Our fourth stop for the day was to Kerid Crater.  This 6,500-year-old crater is a stunning sight; 270 metres (886 ft) long and 170 metres (558 ft) wide, with a permanent pool of water filling the bottom of the red-rocked caldera, it can be approached without constraint after paying the landowners a small fee of 400 ISK. Its formation came from an enormous eruption in which the once cone-shaped volcano emptied its magma chamber; the structural weakness this caused meant the peak collapsed in on itself, leaving behind a wonder for all to enjoy. For those visiting Hveragerði, Selfoss or travelling the Golden Circle, it is highly recommended to amend one’s route to include a stop at Kerið; such a unique and beautiful sight is rare


We then headed south to find our accommodations for the night in the Hvolsvöllur area. Hotel Rangá is a 4-star hotel situated between the towns Hella and Hvolsvöllur. Private bedrooms with private bathrooms. Views towards Rangá river or Hekla volcano. Free access to outdoor hot tubs. Free Wi-Fi. Breakfast is included.  This was a wonderful hotel and as it turned out the best place for us to see the Norther Lights.  We had a wonderful dinner where we experimented with some local fare.

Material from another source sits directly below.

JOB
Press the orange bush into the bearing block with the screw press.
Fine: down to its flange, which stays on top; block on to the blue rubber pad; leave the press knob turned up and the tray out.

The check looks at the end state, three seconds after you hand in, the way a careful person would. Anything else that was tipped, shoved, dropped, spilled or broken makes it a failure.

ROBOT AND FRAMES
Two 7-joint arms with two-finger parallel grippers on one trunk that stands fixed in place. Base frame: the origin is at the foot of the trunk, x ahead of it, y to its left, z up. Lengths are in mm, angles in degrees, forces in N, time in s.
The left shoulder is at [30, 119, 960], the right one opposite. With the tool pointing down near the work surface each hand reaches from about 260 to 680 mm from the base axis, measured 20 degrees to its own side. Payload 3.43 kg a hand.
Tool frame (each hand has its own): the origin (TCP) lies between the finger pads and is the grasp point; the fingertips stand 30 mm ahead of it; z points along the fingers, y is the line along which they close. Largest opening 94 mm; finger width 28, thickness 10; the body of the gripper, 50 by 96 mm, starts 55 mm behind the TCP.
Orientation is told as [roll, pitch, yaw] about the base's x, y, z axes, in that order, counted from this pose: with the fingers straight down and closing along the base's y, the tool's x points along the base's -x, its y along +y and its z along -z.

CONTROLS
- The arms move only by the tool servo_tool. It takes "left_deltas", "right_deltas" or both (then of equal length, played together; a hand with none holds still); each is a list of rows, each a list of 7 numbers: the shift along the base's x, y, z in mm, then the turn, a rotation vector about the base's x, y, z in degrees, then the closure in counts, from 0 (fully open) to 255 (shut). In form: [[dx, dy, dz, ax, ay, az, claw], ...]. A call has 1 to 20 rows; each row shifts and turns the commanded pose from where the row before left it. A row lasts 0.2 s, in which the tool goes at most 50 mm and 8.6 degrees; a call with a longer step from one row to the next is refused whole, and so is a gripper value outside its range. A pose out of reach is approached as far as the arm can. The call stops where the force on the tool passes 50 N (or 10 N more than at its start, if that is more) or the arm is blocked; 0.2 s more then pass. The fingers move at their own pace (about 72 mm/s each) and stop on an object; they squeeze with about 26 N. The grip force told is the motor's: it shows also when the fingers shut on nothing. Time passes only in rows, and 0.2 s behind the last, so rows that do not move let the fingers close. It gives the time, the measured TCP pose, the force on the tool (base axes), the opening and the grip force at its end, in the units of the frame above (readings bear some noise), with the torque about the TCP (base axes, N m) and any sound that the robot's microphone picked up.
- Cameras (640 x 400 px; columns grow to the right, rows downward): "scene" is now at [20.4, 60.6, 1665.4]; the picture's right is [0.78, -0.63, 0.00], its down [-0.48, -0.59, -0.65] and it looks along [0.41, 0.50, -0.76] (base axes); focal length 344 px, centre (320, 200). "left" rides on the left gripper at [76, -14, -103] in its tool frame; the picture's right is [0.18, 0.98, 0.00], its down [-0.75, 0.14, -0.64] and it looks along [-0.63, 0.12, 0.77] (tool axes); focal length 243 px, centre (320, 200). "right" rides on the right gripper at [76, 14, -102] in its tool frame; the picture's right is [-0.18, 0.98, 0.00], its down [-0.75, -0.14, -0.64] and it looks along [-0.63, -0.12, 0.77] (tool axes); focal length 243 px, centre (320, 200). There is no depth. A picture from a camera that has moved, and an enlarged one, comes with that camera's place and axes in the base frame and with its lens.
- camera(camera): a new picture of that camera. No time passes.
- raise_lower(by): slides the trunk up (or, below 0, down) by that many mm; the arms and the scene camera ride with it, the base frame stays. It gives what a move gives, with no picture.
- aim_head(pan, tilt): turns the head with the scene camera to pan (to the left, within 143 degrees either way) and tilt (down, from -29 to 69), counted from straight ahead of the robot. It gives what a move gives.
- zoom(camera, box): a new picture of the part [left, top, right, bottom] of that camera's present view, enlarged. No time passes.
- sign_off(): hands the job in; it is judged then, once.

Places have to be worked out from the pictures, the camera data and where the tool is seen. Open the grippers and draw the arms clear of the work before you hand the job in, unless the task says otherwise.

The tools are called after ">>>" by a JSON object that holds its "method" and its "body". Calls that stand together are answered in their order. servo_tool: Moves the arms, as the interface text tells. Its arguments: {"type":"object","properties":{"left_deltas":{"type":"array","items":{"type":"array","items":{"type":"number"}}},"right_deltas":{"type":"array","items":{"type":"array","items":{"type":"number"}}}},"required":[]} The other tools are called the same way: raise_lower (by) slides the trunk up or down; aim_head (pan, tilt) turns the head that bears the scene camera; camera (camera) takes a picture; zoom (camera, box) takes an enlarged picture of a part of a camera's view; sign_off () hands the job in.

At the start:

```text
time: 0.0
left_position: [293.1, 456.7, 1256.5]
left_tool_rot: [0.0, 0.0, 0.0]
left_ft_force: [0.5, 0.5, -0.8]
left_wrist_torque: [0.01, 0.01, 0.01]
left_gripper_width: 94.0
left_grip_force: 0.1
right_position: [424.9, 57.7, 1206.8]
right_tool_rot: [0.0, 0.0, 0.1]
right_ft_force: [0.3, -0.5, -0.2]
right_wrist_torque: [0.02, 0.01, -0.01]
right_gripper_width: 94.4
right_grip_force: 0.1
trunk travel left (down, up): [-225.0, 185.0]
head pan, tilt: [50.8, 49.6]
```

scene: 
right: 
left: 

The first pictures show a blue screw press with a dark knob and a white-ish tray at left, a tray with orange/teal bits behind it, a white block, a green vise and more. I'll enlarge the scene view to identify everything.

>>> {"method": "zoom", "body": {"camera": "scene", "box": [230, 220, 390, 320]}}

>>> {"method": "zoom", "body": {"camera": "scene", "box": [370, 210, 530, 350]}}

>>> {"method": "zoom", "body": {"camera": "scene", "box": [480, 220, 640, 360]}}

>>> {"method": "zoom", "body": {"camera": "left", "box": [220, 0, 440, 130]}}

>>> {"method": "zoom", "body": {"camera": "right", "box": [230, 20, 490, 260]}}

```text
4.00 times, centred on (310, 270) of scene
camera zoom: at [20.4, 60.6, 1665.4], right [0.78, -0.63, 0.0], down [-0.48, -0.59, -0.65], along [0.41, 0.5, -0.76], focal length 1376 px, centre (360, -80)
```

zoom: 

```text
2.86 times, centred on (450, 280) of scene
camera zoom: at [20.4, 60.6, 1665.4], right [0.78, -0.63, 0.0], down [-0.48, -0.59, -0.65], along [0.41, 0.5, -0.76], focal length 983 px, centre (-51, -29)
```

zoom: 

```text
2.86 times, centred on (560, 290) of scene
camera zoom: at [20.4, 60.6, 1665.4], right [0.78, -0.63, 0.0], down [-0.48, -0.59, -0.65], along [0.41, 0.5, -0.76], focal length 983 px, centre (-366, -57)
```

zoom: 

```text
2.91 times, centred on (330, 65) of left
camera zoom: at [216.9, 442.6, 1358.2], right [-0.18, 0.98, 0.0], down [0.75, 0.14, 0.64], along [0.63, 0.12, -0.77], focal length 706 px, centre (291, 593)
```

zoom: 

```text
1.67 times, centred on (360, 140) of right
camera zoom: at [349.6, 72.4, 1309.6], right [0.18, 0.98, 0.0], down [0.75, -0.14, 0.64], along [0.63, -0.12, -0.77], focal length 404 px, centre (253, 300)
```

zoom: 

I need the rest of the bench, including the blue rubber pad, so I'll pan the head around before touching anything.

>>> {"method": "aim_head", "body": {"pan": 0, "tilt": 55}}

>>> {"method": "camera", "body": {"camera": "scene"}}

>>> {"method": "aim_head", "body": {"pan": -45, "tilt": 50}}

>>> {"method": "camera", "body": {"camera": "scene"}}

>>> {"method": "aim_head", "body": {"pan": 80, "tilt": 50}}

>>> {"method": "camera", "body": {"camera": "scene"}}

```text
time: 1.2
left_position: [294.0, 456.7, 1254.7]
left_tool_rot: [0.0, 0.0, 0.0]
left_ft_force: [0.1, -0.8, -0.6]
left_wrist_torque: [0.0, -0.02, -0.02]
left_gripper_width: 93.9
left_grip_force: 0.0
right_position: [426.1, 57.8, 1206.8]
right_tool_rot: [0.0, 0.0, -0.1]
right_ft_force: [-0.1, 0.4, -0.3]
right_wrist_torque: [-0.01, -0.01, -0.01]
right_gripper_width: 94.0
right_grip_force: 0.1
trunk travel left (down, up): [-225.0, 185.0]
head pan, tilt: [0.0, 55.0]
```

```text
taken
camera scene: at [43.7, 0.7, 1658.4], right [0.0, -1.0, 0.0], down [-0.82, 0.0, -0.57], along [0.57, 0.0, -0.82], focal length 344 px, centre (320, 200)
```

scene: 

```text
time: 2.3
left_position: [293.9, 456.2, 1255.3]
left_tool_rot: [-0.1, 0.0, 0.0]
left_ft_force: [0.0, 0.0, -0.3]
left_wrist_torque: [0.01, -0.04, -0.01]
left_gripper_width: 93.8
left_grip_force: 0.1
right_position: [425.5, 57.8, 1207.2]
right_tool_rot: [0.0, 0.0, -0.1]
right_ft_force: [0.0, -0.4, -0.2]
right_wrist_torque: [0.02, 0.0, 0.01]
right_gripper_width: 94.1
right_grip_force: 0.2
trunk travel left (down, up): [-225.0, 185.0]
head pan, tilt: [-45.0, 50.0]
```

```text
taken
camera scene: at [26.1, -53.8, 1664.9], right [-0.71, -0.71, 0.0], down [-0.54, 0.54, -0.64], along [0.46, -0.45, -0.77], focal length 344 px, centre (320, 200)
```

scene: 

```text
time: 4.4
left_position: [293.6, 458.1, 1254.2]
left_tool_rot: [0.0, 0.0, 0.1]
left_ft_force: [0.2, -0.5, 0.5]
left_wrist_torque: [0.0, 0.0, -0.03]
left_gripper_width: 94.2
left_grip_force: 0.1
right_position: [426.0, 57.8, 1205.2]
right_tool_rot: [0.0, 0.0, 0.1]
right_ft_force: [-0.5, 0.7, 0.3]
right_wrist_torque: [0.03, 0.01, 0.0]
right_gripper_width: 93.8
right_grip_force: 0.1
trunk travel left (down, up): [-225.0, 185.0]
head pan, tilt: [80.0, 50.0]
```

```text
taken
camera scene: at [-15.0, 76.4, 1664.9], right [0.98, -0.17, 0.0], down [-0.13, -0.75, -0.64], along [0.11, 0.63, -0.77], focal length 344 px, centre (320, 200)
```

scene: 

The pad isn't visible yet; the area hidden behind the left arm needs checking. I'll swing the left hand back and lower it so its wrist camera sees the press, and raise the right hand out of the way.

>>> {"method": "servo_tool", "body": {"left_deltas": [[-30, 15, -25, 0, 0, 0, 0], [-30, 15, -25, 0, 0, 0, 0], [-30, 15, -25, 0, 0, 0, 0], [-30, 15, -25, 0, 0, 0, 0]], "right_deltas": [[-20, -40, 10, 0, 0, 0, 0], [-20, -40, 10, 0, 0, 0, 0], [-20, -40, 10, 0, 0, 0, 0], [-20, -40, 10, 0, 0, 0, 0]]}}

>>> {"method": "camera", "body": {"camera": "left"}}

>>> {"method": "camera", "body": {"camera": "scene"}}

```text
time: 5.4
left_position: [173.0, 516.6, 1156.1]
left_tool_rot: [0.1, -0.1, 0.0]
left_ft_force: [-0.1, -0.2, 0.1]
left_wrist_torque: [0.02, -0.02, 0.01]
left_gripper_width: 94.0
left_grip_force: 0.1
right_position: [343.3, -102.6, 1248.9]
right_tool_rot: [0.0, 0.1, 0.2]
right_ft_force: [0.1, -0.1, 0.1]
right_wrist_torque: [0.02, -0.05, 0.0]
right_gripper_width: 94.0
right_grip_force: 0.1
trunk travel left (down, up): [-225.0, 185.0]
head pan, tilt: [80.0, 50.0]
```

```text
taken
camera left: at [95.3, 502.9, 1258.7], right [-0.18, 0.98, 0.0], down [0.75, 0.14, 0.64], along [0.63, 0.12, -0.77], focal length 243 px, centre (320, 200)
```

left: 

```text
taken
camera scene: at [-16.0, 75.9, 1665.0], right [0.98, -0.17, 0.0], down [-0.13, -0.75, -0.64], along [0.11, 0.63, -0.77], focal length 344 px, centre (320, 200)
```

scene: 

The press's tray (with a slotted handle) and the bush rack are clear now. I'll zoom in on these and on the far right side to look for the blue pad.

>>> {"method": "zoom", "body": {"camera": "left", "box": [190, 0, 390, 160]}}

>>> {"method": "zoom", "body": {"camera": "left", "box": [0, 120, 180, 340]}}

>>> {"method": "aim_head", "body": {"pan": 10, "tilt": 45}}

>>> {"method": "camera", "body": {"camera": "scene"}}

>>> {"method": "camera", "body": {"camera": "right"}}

The Northern Lights were pretty amazing.  We were thrilled to see them so early into our trip.


12 Days In Iceland-Along the Ring Road

Steve and I spent twelve days in Iceland celebrating our 30th wedding Anniversary driving the entire Ring Road.  Upon arrival we went straight to Thingvellir or Pingvellir National Park.  This incredible location is in the rift valley between two continental plates; you can walk between Europe and North America here. The area is also a UNESCO World Heritage Site due to its history; in 930 AD, early settlers founded what would become the world’s longest-running, ongoing representative parliament here.

We walked the path to the Öxarárfoss waterfall in the park, which is not one of the most spectacular but of its location is magical.   It falls into the American part of the Earth’s crust and it is surrounded by lava stones.

This was an incredible location between two continental plates, Europe and North America. It’s also where some of the Game of Thrones is filmed.

We then headed into Reykjavik to check into our hotel and to explore the city.   Here are some of the highlights.  We visited Hallgrimskirka Church with the statue of Leif Eriksson at the entrance. This is the largest church in the country, and towers over the center of Reykjavík. Its 73-metre-high tower provides a wonderful 360° view over all Reykjavík, the mountains around and the ocean stretching west to Greenland and the Americas.  We paused outside to admire the Alexander Calder-made statue of Leif Eriksson; the Icelandic explorer “discovered” North America 500 years before Christopher Columbus.  

We loved the beautiful buildings around town as we walked to City Hall to meet our travel agent Guide To Iceland.  This statue below was just outside city hall but be sure to duck your head inside to check out any temporary exhibits, and to orient yourself with the massive 3-D map of Iceland.

We walked on to The Harpa, home of Icelandic Symphony Orchestra and quite arguably one of  the most beautiful buildings in Reykjavik.

Then we strolled down the waterfront to see The Sun Voyager.  This is another fine example of the amazing art and architecture scene in Reykjavik.  It is an ode to the sun, and it’s supposed to represent the desire to explore undiscovered territory.  It was a beautiful as I had imaged.  

Our hotel was located on Laugavegur is the street where it all happens. From trendy cafes, unique shops and cozy bars to world-class street-art murals and smaller, intimate art galleries, Laugavegur encapsulates the Icelandic spirit: calm, quirky, artsy and simply spectacular; you can find anything and everything here.  We ended the night early with a local beer and chips at Reykjavik Chips!